The main contributions of this study are summarized as follows.
- (1)A sparse probabilistic self-attention mechanism (ProbSparse) is incorporated into the PatchTST backbone, resulting in the proposed PatchTST-PSA model, to mitigate redundant computation in long-sequence forecasting. By selectively emphasizing dominant queries, this design reduces computational and memory overhead while preserving the capability to model cross-patch long-range dependencies, thereby improving robustness for sulfur-gas concentration forecasting in noisy SRU environments.
- (2)A two-stage decomposition strategy (VDES) is developed for SRU sulfur-gas signals. Specifically, VMD is employed to extract dominant modal structures, while CEEMDAN is introduced to further decompose the VMD residual so as to characterize high-frequency and non-stationary disturbances. In addition, sample entropy is utilized to quantify component complexity and guide aggregation and reconstruction, thereby reducing modeling complexity and mitigating error accumulation during reconstruction.
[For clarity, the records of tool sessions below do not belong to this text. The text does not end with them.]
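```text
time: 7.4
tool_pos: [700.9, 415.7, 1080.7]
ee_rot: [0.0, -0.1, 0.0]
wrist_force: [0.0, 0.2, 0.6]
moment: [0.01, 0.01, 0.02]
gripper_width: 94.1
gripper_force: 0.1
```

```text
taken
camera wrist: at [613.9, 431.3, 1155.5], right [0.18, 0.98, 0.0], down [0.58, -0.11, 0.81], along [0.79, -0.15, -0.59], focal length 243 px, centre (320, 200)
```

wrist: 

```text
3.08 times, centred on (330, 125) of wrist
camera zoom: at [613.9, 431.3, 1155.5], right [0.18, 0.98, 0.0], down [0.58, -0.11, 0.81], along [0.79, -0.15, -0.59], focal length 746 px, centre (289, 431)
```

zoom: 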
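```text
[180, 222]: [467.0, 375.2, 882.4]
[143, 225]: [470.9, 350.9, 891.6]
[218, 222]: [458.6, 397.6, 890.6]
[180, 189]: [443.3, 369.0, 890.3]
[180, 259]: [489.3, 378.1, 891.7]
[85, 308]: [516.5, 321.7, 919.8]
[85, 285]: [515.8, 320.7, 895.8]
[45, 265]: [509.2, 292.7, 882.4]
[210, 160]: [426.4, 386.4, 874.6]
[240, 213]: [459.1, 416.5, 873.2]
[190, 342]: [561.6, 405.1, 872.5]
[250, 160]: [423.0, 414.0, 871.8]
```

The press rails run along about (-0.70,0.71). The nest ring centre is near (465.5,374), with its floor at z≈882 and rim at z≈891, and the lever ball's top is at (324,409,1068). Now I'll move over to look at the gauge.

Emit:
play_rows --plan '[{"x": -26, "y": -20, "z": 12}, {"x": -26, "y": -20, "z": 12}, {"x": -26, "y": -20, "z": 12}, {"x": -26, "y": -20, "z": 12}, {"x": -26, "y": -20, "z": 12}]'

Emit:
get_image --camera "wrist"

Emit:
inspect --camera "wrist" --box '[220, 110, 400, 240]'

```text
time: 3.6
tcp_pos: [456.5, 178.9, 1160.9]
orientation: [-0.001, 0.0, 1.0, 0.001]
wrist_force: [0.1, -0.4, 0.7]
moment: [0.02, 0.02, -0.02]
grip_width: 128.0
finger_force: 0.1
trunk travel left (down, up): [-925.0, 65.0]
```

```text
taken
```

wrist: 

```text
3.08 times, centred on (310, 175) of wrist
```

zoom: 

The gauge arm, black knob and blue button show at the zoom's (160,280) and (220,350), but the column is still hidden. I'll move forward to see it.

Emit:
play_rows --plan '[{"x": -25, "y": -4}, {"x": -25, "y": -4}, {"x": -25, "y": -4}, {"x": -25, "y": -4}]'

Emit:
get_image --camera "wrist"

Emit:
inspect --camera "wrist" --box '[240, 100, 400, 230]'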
- (3)The projection iterative optimization algorithm (PIMO) is used to optimize key hyperparameters of the PatchTST-PSA model. By leveraging projection-driven population updates and convergence control, PIMO enhances search efficiency and improves predictive performance and stability compared with manual tuning or basic search strategies.
- (4)The proposed framework is validated using an Italian SRU dataset involving two representative sulfur-gas variables (H_2_S and SO_2_). Experimental results demonstrate consistent performance improvements over benchmark models across multiple evaluation metrics, indicating enhanced prediction accuracy and robustness under complex operating conditions and supporting its practical applicability in industrial scenarios.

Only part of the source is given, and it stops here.